[Begin Source document]
The brain and its associations
The brain is great in making associations between places, activities, and emotions (source). We associate activities with places, places with emotions, and emotions with activitiesYour brain connects places, thoughts, and emotions together by making new synapses that connect/link the neurons with each other. If you visit the forest in your neighborhood where you grew up, you instantly associate it with certain emotions and activities, locked up in your memory (like building huts and having fun). The more we perform certain activities, the stronger (thicker) the links become in our mind. If you get hurt in a room every time you enter it, you won’t like to enter it, even though the room is not necessarily linked to pain itself, it is just a room. But the room has become a “pain room” in your mind. All day long we associate the objects and places we see with certain activities. For example, when you look at your couch at home, you associate it with relaxation, watching TV, or/and eating snacks. Your bed is associated with sleeping and resting (that is why they say you shouldn’t work on your phone in bed). While your workplace is associated with being productive, focus, and working. The associations of the things we do/see the most, are very strong. We are very connected to the places we know best. Namely, our whole identity/behavior flips when being in different places. A businessman who works at an office-building could be a formal, confident man with a deep voice always on the phone. But once he enters his home and see’s his wife and kids, he could become a very different person. It’s almost like you are a different person when being in different places with different people, you experience different emotions, and you do different activities. Just imagine the awkward situations when you have your child, partner, and colleague’s together in one room. How do you behave? Who is the true you? Let’s not get philosophical here.
[End Source document]
[Begin Raw data]
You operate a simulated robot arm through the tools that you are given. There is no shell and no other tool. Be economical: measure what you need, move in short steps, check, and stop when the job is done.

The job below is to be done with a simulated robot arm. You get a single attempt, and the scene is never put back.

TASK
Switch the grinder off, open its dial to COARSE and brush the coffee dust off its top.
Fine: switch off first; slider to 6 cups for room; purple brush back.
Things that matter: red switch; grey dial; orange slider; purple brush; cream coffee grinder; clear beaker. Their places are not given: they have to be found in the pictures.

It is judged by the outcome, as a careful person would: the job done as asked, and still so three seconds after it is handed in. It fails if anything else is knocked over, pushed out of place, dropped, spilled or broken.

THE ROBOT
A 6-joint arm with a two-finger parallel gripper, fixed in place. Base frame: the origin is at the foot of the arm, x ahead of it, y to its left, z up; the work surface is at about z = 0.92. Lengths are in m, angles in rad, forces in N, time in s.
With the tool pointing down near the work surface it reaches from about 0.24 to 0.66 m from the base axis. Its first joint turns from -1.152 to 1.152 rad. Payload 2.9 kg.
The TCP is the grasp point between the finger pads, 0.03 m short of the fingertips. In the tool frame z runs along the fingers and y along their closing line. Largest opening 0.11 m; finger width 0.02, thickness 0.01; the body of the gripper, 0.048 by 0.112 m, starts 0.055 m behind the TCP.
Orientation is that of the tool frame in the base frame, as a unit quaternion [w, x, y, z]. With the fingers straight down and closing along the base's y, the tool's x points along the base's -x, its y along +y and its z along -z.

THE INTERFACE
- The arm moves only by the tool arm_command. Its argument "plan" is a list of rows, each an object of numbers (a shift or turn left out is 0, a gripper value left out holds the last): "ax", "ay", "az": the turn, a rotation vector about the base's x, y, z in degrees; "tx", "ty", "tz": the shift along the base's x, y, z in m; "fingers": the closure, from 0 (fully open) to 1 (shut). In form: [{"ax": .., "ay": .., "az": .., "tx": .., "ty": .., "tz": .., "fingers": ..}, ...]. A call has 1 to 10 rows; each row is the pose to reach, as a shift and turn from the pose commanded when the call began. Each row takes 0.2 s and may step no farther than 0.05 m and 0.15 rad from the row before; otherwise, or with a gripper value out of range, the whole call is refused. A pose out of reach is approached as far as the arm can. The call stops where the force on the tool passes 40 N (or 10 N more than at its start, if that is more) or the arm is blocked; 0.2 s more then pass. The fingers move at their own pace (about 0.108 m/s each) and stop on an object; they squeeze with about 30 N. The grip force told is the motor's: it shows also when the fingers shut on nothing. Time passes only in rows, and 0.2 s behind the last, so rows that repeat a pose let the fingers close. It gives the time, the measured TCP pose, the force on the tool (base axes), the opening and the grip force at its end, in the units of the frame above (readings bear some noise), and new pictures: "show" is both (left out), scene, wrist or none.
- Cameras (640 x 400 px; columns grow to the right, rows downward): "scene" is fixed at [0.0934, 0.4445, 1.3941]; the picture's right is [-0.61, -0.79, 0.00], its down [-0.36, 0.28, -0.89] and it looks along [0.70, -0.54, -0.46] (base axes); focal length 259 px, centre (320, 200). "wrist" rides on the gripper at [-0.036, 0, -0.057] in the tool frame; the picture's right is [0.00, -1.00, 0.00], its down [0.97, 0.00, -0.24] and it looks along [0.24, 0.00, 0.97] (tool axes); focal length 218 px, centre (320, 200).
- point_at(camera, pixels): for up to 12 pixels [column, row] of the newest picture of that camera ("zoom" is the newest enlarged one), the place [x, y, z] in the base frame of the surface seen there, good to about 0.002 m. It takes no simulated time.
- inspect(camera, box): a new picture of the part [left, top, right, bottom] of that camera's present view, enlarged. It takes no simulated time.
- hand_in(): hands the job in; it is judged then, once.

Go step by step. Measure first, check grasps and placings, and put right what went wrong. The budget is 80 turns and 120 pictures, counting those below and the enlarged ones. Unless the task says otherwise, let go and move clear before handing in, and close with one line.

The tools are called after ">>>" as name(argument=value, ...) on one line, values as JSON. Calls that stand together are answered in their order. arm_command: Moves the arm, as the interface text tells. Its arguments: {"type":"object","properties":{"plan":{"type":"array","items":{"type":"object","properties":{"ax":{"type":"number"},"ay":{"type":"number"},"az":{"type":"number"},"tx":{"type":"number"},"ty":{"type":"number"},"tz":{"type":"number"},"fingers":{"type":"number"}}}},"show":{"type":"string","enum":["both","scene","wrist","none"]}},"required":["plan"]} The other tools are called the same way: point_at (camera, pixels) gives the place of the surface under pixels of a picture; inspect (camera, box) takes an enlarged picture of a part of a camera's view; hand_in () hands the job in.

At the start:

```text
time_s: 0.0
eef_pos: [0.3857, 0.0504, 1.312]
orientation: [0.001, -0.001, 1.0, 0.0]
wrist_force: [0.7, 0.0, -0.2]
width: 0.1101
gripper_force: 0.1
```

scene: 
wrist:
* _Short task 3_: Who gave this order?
[End Raw data]
* _Short task 1_: Starting with the line that contains "With the tool", repeat each line exactly, and stop once the line that contains "The TCP is the" has been repeated.
* _Short task 2_: Carry the source document on from its last sentence.

* _Final result 1_:
With the tool pointing down near the work surface it reaches from about 0.24 to 0.66 m from the base axis. Its first joint turns from -1.152 to 1.152 rad. Payload 2.9 kg.
The TCP is the grasp point between the finger pads, 0.03 m short of the fingertips. In the tool frame z runs along the fingers and y along their closing line. Largest opening 0.11 m; finger width 0.02, thickness 0.01; the body of the gripper, 0.048 by 0.112 m, starts 0.055 m behind the TCP.

* _Final result 2_:
The relation between health behavior & work
Thus, you associate your work environment with productivity, focus, status, seriousness, and formality (at most offices). The work environment is often not associated with health behavior. Like a football-field is made for football, a workplace is made for work. Therefore, you just wouldn’t start to exercise on work. For now, I will focus on physical activity to increase your health, but the same concept accounts also for other area’s of health; people also have a difficult time napping at work, and with extensively cooking a healthy meal. When it comes to the relationship between the workplace and health behavior, there are two sides; one of them is the workplace and the other side is the mind. These two go together. Because we don’t exercise at work, the workplace becomes less fitting for it, and because a workplace is not fit for exercise, we don’t exercise it in it. We don’t have equipment to exercise at our work. We don’t wear clothes at work that are fit for exercising. Because of this positive feedback loop, work and physical activity are quite far apart in our mind. So now, usually many people can only engage in any form of physical activity when they are at the exercise track, in their exercise clothes, with their exercise-friends. People are quite hypocrite in splitting the one activity from the other. They often use “categories” to distinct activities from places, and emotions. For example, many people hate to carry heavy groceries in the supermarket but they do want to carry heavy weights in the gym. Even though these activities are both essentially the same thing, with the same effect. For people, supermarket = lazy, and gym = exercise. Moreover, I developed this easy method that makes you stronger without working out, but this hasn’t gained popularity yet, maybe because of the same reason.

The tread mill desk. Too physically engaging?

 What is necessary to make people work healthy?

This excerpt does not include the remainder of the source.